▶ [Given task] Reproduce the lines from the one bearing "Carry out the" through the one bearing "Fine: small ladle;", inclusive. Copy them exactly; include no other line. Give them as a JSON list of strings, one for each line, with blank lines left out.
---- Collected material
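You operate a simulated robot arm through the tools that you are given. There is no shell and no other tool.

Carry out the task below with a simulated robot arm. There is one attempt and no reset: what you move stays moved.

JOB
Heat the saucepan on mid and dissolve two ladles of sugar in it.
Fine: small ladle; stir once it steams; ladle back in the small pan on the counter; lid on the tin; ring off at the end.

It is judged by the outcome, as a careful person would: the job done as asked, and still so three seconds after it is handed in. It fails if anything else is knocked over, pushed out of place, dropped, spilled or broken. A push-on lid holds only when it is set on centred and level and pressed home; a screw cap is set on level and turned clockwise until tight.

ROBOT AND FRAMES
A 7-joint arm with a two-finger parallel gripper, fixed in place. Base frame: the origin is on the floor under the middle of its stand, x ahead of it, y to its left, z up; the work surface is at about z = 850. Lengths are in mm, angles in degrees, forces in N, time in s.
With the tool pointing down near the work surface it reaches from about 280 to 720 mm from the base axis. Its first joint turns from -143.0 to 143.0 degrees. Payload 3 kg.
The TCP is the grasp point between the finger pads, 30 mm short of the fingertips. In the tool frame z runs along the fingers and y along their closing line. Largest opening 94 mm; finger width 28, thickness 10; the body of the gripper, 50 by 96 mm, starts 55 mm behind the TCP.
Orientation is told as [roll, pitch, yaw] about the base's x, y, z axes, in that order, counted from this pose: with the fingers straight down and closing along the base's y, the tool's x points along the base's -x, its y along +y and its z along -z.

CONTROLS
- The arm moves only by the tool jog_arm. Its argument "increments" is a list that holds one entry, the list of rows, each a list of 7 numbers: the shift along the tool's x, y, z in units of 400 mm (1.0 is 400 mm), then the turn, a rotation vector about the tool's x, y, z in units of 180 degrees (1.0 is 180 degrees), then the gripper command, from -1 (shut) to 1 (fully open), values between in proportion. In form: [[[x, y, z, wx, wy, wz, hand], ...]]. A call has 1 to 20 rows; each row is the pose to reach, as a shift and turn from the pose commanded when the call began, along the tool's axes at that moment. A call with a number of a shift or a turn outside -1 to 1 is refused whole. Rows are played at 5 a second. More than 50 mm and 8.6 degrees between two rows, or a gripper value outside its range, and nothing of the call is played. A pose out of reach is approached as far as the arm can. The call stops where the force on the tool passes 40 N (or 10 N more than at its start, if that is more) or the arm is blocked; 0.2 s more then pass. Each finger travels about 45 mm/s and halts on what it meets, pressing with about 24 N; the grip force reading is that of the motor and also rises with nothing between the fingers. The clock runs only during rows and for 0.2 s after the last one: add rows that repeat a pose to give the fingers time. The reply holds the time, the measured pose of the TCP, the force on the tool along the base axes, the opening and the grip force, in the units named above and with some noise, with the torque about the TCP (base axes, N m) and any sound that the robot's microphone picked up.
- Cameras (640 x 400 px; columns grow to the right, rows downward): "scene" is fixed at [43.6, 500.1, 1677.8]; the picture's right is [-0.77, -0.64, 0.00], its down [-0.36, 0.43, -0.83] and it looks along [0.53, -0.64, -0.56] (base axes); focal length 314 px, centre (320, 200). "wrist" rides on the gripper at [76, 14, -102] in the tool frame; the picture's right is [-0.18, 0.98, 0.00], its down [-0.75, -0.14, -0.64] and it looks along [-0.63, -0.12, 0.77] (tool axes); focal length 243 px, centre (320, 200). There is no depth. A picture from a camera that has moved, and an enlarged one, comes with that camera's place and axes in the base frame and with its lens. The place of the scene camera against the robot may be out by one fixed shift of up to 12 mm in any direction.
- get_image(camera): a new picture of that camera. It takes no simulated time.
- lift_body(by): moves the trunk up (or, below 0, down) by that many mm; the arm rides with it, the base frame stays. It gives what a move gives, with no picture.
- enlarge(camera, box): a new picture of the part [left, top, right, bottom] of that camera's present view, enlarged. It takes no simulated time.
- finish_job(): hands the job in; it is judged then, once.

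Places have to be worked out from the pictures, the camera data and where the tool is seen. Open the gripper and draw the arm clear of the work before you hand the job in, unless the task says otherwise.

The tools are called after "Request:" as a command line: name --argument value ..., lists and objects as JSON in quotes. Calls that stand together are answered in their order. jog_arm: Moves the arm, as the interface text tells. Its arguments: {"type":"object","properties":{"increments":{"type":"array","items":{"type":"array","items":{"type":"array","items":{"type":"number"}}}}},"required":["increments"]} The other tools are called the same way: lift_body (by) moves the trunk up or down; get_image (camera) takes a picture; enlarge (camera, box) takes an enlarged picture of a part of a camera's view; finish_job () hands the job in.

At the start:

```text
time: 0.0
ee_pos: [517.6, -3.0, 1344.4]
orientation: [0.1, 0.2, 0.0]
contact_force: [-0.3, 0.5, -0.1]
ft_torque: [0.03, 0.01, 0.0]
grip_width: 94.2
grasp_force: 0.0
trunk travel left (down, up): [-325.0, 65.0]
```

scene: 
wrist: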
--------
▶ [Output of the task]
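[
  "Carry out the task below with a simulated robot arm. There is one attempt and no reset: what you move stays moved.",
  "JOB",
  "Heat the saucepan on mid and dissolve two ladles of sugar in it.",
  "Fine: small ladle; stir once it steams; ladle back in the small pan on the counter; lid on the tin; ring off at the end."
]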